「明日、校長先生が私たちに直接会って話をしてくれるって!」親友と私は驚きで興奮していた。まさか本当に時間をとってもらえるとは思っていなかったから。本当の話をちゃんと聞かせてもらえると思うと、期待と緊張感で2人とも頬が紅潮している。
つい先日、私たちが尊敬し慕っている先生方が数人突然学校を辞めることになったと発表があったのだ。とても親身な指導をして下さる、大好きな先生ばかり。訳を聞いても、辞めることは本意ではなく校長の意向であること、責任を持って私たちへの指導を続けたかったこと、それくらいしか話せないようだった。
私と親友は、このまま何もできずうやむやの状態で先生方が学校を離れてしまうことを受け入れたくなかった。決定を覆してほしいくらいだが、それが難しいのならせめて納得のいく説明を受けたい。そう思ってダメ元で校長先生に説明の機会を作って欲しいと訴えていたのだ。
それが、明日の始業前に実現することになった。
私たちは、感情的にならずに、礼儀正しく話そうと決めていた。子どもっぽい振る舞いでは話し相手と認めてもらえないと思ったから。
来賓も訪れる校長室は立派な設えで、初めて招き入れられた私たちは上品な調度を見ただけで身体が固くなってしまった。でも、校長はとても打ち解けた雰囲気の笑顔で迎えてくれ、お茶菓子まで用意してくれていた。
今朝はとても寒いこと、普段より早く登校するのは大変だったろうこと、部活の話、日常生活の話…温和な口調で滑らかに次々と話題を繋げられているうちに、むずむずと、違う こんな話をしたいのじゃない、という思いが募ってくる。そろそろ本題に入るのだろうという思いが、何度も逸らされていく。もうすぐ始業時間がくる。
「あの!先生方がお辞めになるというお話ですが!」思い切って切り出す。
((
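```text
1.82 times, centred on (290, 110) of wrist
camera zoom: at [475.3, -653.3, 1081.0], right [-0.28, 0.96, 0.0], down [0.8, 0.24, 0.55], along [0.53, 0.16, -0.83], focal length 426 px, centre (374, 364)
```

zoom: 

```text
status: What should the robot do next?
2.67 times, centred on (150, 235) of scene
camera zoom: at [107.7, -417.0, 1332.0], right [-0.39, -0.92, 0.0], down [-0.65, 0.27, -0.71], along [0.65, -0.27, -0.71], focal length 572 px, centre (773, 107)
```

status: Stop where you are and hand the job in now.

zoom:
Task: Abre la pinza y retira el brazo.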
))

ああ、その話は僕も残念に思っているんだ、優秀な方ばかりで、失うのは大きな損失だからね、でも我々もよく話し合った結果だから、残念がってばかりもいられなくてね、大丈夫だよ君たちの教育に支障が出るようなことにはしないよう精一杯やるから安心していなさい、、、、もうこんな時間か、朝礼が始まるねほら教室に戻りなさい、君たちと話せて良かったよ、君たちにはとても期待しているよ、またいつでも校長室にいらっしゃい…。
気づけば「貴重なお時間をいただきありがとうございました」などと呆けたことを行儀良くお辞儀しながら口にし、部屋を後にしていた。
ダマサレタンダ、初めから私たちに本気で説明する気などなかったんだ、機会をつくってもらえただけですっかり信用し切って…ガチガチに緊張していた私たちをうまく煙にまくことなど何でも無いんだ…悔しいくやしい…涙が出た。
校長への信頼や尊敬の念はすっかり失って、世の中にはこういう話術や手管に長けた人物がいるということを心に刻んだ。
疑い深くなった。笑顔で饒舌な人物を警戒するようになった。
大事な教育をしてもらったとも言えるが、ざらりとした感触の 苦い経験…。